Just hours after a gunman walked into a Boulder supermarket and killed ten innocent people on Monday, U.S. Rep. Lauren Boebert (R-CO) responded by sending a fundraising email and her “thoughts and prayers” to those affected.
After months of glorifying gun culture, downplaying the epidemic of gun violence, and now exploiting a mass shooting in her home state, she can keep her “thoughts and prayers.”
Barely into her first term in Congress, Lauren Boebert has already made her priorities clear. Preserve her personal brand. Create greater division in Congress. And do both in spite of her constituents in Colorado.
As Coloradans face the aftermath of another mass shooting and an uphill road to economic recovery, Boebert is spending her time in the warm embrace of attention-grabbing national media stunts. She wraps herself in our flag while pointing to her pistol and firing off references to freedom, patriotism, and removing life-saving gun laws. As a long-time hunter and gun owner, I want to ask the question, who is the gun rhetoric helping, other than Lauren Boebert?
Polls consistently show that responsible gun owners of all political backgrounds in Colorado and across the country support a system of completed background checks on gun purchases — a system that has blocked over three million prohibited purchasers to date. These are the same checks that were once championed by Jim and Sarah Brady and President Ronald Reagan. Earlier this month they were supported by Republicans and Democrats alike on the floor of the U.S. House of Representatives. And yet, Boebert would lead us to believe that we are in “grave danger” simply by requiring a background check for gun purchasers.
Rep. Lauren Boebert is just plain wrong — and it’s this kind of rhetoric that costs lives.

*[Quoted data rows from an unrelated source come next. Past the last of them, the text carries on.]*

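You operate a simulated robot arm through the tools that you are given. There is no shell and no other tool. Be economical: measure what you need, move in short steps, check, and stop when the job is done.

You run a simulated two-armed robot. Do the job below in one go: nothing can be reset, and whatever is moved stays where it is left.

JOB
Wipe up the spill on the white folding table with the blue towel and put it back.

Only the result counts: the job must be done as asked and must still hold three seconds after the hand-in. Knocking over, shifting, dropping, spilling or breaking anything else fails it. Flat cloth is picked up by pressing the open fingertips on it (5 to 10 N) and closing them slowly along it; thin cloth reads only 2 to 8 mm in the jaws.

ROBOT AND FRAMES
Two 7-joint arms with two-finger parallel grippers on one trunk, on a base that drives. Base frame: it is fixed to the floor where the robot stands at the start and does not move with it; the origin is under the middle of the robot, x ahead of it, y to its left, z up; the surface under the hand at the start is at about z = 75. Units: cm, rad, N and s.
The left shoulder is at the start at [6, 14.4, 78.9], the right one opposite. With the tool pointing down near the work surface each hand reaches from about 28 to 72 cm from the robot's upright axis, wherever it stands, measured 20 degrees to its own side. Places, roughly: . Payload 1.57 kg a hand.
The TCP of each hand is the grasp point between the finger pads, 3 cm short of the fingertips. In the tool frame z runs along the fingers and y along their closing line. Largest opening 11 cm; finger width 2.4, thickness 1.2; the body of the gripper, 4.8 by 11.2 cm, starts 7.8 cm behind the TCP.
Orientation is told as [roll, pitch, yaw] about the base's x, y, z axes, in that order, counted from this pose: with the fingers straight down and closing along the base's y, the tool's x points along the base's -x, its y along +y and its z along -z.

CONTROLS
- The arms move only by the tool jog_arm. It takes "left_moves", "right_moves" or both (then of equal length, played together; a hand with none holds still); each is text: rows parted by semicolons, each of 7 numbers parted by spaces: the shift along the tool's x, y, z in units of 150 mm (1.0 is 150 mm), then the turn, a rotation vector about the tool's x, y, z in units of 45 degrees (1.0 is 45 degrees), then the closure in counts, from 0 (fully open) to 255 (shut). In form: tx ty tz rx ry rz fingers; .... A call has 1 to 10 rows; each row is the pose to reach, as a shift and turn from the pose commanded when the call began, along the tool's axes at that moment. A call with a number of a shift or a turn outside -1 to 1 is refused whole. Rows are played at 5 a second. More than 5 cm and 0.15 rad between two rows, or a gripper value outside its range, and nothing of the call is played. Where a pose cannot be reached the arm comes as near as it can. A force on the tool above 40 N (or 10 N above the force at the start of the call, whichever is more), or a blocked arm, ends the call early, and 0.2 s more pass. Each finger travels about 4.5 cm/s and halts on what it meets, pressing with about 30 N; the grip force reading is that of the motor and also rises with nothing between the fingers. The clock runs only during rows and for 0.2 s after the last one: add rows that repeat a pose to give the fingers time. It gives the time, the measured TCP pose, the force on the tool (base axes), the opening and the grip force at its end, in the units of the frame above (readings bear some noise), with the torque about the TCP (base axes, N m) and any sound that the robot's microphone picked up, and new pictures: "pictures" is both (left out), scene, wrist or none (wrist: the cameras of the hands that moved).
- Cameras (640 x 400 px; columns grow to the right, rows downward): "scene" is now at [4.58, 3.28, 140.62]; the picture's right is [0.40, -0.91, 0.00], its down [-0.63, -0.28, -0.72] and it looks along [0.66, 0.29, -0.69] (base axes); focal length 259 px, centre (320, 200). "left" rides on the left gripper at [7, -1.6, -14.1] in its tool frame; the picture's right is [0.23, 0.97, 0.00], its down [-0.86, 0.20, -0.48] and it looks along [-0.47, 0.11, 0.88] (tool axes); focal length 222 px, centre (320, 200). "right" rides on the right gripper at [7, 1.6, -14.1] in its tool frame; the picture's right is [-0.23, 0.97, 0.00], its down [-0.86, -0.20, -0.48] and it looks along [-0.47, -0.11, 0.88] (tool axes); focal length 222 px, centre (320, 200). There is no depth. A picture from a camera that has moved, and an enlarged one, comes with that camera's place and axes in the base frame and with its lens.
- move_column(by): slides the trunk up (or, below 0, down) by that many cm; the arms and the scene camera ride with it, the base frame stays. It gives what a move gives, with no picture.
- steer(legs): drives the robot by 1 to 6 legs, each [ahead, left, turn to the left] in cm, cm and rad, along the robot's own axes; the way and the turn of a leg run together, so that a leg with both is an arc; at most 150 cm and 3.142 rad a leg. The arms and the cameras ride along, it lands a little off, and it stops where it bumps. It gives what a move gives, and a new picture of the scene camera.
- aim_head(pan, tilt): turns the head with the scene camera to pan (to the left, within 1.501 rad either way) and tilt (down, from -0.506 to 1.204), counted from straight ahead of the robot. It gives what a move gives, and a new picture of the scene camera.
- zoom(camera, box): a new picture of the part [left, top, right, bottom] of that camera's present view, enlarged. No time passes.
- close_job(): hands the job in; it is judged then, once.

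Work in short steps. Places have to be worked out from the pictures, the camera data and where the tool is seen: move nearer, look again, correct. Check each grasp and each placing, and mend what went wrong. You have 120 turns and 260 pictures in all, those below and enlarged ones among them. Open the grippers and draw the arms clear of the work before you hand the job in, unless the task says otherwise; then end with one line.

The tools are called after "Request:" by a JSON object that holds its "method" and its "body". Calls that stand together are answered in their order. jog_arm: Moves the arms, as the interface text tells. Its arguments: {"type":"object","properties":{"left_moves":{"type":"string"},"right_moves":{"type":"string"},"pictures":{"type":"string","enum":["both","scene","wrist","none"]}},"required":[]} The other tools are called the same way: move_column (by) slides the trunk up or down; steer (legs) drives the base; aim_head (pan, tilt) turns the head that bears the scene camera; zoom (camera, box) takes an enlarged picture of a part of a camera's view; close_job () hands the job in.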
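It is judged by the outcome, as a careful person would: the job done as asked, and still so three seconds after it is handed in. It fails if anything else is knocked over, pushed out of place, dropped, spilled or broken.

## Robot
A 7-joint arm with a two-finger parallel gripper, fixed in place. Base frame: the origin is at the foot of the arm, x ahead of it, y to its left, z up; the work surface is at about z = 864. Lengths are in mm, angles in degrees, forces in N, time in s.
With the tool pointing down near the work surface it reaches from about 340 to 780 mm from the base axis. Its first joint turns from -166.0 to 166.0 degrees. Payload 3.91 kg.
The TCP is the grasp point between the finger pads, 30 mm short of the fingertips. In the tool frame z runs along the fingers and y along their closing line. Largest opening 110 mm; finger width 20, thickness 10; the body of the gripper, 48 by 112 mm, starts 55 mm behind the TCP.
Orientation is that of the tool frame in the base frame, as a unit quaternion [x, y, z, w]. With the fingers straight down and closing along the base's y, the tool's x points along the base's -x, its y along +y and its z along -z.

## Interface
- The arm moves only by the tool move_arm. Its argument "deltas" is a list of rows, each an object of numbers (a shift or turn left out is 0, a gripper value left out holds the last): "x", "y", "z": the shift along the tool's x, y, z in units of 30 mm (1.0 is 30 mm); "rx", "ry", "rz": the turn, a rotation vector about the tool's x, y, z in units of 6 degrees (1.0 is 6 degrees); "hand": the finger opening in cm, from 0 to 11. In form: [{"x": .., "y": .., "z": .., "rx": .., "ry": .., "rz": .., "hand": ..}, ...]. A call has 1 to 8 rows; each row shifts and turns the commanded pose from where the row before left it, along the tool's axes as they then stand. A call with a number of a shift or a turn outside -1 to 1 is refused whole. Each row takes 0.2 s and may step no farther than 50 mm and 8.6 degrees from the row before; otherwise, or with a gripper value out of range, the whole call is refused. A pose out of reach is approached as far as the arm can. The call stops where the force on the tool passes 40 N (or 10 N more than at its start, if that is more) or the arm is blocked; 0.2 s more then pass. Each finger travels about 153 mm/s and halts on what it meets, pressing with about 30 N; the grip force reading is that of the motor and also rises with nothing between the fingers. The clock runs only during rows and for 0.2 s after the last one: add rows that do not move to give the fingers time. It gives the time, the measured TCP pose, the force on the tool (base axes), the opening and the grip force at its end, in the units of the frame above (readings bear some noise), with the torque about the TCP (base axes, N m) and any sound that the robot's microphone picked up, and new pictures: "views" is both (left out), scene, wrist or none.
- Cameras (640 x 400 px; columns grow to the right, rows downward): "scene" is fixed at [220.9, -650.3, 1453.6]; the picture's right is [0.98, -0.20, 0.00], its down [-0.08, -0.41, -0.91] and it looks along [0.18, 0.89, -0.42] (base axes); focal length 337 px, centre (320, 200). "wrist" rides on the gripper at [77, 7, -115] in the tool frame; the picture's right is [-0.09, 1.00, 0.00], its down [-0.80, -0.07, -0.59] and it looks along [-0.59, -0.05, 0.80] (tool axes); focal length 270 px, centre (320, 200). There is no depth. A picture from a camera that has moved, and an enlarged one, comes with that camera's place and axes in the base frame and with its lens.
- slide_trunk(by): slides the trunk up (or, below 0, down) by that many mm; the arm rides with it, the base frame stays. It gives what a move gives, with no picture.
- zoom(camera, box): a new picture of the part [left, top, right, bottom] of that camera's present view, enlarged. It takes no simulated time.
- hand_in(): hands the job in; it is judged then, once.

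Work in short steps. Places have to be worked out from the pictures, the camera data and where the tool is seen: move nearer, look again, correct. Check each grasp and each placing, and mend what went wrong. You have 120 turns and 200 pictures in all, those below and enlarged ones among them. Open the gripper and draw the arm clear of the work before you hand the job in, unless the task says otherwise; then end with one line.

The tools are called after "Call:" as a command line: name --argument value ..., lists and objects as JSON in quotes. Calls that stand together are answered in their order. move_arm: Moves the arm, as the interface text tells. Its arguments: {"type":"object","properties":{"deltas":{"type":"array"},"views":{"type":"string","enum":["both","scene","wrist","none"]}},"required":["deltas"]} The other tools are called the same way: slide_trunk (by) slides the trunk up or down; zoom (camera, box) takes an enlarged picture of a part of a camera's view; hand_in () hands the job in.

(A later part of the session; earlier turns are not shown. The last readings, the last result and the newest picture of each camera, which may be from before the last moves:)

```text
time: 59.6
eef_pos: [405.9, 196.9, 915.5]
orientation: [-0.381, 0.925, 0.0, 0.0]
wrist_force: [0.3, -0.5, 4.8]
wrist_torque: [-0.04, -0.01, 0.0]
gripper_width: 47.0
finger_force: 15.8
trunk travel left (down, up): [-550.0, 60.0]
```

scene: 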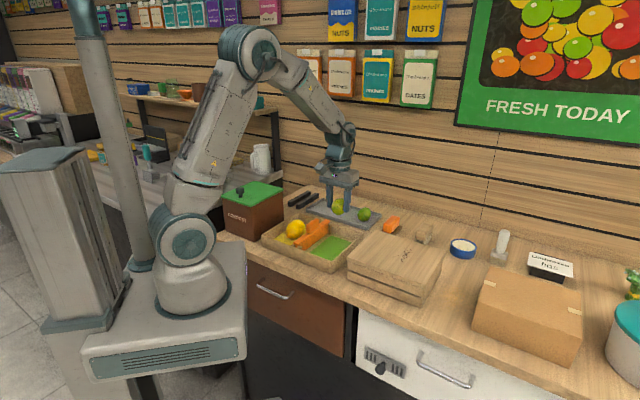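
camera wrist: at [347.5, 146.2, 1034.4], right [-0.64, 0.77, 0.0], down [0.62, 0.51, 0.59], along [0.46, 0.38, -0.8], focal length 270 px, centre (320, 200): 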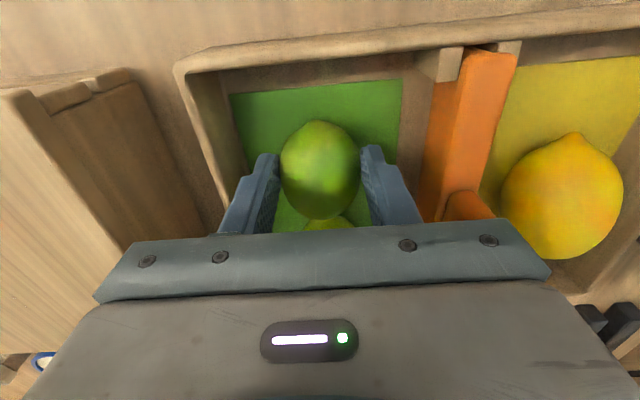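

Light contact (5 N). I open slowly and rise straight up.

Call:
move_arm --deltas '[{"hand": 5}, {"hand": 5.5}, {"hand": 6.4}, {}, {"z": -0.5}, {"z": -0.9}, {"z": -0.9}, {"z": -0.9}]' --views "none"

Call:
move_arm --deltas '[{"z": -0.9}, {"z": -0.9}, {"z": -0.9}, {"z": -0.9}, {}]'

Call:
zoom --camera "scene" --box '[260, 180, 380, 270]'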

Talk to any responsible gun owner, myself included, and we will tell you that respect for the firearm and safe storage are the first lessons we are taught. Ask anyone who was a scout or who took a hunter safety course, as I did in my teens, and they will agree that putting unsecured guns on open display in your home — as Lauren Boebert did in a committee hearing just last month — is both irresponsible and dangerous.
Boebert believes putting her guns on display cements her as a 2A hero — most of us just see her further stigmatizing the tools we use to care for our land, our families, and for sport. If Boebert would instead use her platform and her time in Congress to put forward gun safety legislation, she could destigmatize gun ownership, normalize safe storage, and prevent further tragedies like what we saw in Boulder this week from happening again.
If she wanted to help her constituents, she could work to reduce Colorado’s increasingly high rate of deaths by firearm suicide. If she wanted to be an effective and respected voice in the House, she would introduce meaningful bipartisan legislation on safe storage and ghost guns. Action on any issue – whether it be preventing gun violence, conserving water resources on the Western Slope, protecting small farmers, or keeping American jobs here at home – requires a Representative who will put the needs and concerns of constituents before their own, and before the bottom line of their own self-interest. That type of thoughtful legislating is not who she is and would require more than catchy one-liners and “bullcrap” statements.
As the head of an organization, Brady PAC (named for Jim and Sarah Brady), that works to elect Republican gun violence prevention champions to Congress along with Democrats, I know firsthand that you can be both pro-Second Amendment and still oppose gun violence. We see this time and time again in communities across the country — Americans of all backgrounds and political leanings want to keep their families safe.
But Lauren Boebert keeps getting it wrong and it’s dangerous for all of us. By continuing to fan the flames of a false narrative that you have to choose between owning your own gun and protecting the safety of your own children, Boebert is hoping that you won’t notice the truth: you can have both.
Lauren Boebert wants us to believe that she alone is the defender of our freedom, and she’ll suggest that any criticism of her approach is an attack on her simply because she is a conservative. But when many Republicans, including conservatives, support commonsense, middle-of-the-road gun violence prevention solutions — as they did in the House this month — it’s easy to see through Boebert’s agenda.
We don’t have to choose. We can own guns and we can protect our families from another Boulder shooting happening in our communities again. Lauren Boebert continues to miss the mark. Colorado voters can have their freedom and their safety, and leave Boebert and her cheap political stunts behind.
Brian Lemek is a gun owner and the executive director of Brady PAC.